Listening to: tv
Feeling: old
didnt go to the movies. maybe tomorrow. supposed to go spend the night with davy tomorrow and go to the fair with her on monday. i want to see jesse. matt's love life is progressing, or so we hope. everyone seems to be ok. spent all day washing clothes. it took literally the whole entire day. but its not like i had anything else to do. after we had dinner, i said i wanted some chocolate cake, so my mom decided to take me to walmart and i got us a chocolate cake and some milk. just what i need....a cake. i keep thinking im going to screw this thing up with jesse. but he is a great guy, and i know that especially after seeing how hard it was for him to break up with amanda, and he didnt even like her that much. so i keep telling myself it will all be ok. but there's still that little part that remembers the past.
i havent told my mom. i dont think i should. the last two times i told her i had a boyfriend, they coincidently dumped me the next day. besides, she might not like it that he is 18. so i'll just keep my mouth shut for a while. i dont like telling her things anyways. she's asked me the other day if i wanted a therapist, and i said yes but im not sure if she took me seriously or not. so the other day i asked her about it again and she said well ok we'll get you one. so maybe one day it will happen, usually when she says ok we'll do it, it doenst happen until a long time after. she always seems to do that. if it wont benifit her it's not that important.

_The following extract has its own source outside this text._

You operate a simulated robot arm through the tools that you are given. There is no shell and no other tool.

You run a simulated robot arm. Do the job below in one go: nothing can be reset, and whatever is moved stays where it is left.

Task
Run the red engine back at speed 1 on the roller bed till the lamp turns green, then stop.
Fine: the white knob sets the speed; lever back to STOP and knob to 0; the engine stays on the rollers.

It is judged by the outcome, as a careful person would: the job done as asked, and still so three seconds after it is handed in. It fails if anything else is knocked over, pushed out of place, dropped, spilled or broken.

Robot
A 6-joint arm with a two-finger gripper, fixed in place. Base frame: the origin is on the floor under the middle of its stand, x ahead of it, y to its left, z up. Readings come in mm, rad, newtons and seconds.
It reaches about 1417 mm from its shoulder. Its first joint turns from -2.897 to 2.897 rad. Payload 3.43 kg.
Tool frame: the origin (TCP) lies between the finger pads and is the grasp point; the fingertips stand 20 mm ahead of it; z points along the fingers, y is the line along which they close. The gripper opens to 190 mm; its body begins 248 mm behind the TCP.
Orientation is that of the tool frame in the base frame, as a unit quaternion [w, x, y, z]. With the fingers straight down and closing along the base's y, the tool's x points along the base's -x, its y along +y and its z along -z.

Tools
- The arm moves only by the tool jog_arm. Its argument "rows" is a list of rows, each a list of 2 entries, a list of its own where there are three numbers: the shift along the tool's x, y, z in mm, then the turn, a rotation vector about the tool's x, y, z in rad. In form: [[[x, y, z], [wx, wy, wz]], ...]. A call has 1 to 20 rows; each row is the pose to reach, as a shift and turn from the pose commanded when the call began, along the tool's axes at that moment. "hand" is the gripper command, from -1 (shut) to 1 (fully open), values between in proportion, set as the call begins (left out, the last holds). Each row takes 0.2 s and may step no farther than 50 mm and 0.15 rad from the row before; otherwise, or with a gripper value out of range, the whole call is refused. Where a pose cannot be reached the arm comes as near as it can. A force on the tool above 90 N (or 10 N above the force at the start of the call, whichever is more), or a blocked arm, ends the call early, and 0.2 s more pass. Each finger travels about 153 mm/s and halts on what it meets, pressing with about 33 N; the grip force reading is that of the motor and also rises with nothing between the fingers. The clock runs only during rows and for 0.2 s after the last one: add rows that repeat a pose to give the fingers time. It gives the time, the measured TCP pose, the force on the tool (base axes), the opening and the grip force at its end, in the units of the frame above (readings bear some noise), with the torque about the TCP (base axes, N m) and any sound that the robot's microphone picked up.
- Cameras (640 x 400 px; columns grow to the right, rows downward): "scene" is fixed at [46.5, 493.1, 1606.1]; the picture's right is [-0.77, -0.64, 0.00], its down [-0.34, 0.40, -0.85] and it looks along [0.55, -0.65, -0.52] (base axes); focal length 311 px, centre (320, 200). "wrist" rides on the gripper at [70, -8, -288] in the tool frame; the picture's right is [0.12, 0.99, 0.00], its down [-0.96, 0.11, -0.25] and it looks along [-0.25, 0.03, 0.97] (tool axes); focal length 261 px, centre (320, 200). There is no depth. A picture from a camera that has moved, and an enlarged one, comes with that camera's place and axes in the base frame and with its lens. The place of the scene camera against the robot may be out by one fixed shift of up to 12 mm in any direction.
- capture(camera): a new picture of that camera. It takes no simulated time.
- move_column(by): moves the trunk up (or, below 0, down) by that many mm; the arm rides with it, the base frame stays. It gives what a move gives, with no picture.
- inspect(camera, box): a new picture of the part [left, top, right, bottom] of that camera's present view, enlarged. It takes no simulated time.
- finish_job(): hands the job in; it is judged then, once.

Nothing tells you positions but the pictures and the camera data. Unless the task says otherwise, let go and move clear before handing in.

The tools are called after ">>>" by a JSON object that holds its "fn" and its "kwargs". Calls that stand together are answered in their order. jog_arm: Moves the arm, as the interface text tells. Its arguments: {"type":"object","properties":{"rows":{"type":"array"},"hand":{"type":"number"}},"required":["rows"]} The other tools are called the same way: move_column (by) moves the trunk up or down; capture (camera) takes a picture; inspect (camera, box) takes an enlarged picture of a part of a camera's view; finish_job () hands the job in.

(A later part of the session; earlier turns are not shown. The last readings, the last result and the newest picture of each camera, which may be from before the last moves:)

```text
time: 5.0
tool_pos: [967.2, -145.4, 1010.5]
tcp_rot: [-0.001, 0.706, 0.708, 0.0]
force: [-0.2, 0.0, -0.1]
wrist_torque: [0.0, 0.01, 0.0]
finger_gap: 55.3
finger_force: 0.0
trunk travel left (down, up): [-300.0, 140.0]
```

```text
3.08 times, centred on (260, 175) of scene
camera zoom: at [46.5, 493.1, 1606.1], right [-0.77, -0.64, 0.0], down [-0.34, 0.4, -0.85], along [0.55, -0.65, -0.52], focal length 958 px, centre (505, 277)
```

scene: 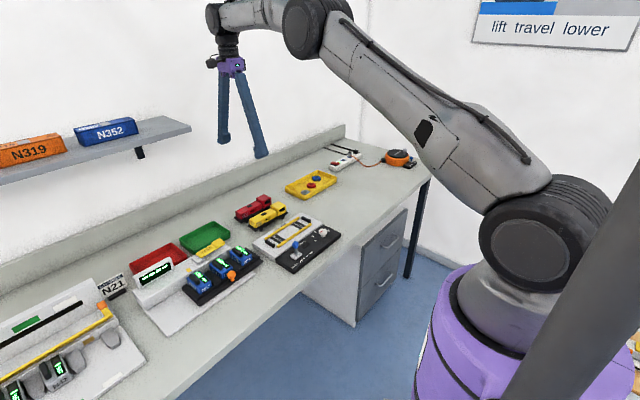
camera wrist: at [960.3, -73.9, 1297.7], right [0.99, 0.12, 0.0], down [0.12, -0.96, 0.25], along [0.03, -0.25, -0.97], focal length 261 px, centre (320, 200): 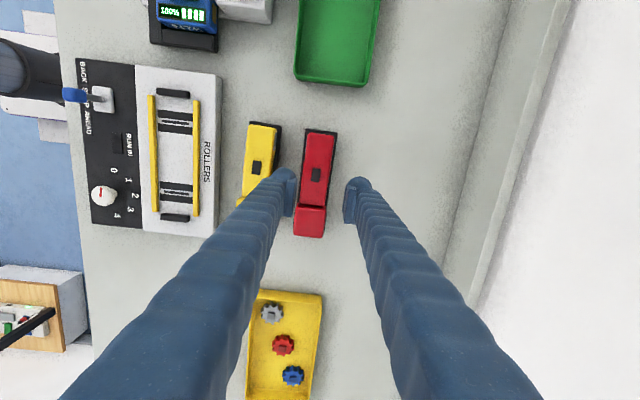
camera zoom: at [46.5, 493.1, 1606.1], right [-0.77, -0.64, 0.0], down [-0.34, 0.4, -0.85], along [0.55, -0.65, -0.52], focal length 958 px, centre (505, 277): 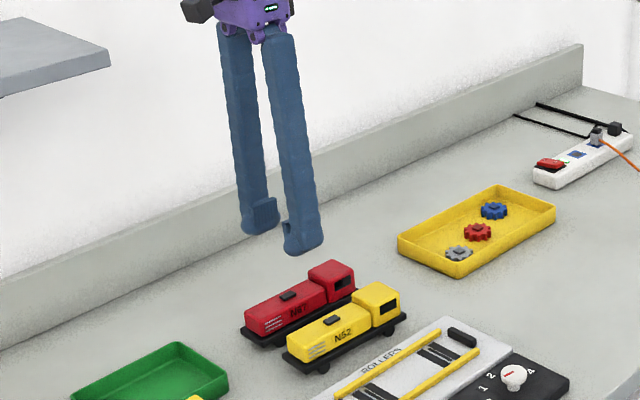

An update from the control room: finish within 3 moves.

im having a severe case of writer's block. i havent written anything in over a month, even when i sit down and try. i've thought of things but it's always when im miles away from paper and a pen, and of course i can't ever remember it. i suppose i'm lacking inspiration. i guess i'll just have to keep looking for it. i should be enjoying this weekend, the next one will be spent (all four days) in georgia with my lovely family responsible for the other half of my genetics. the ones of which i could live without, big boobs, big hips, ugly legs, and bad tempers. you can imagine how much fun the holidays are. not that i'm there for all of them. mostly just christmas, but this year i guess it'll be easter, too. until tomorrow then, i guess.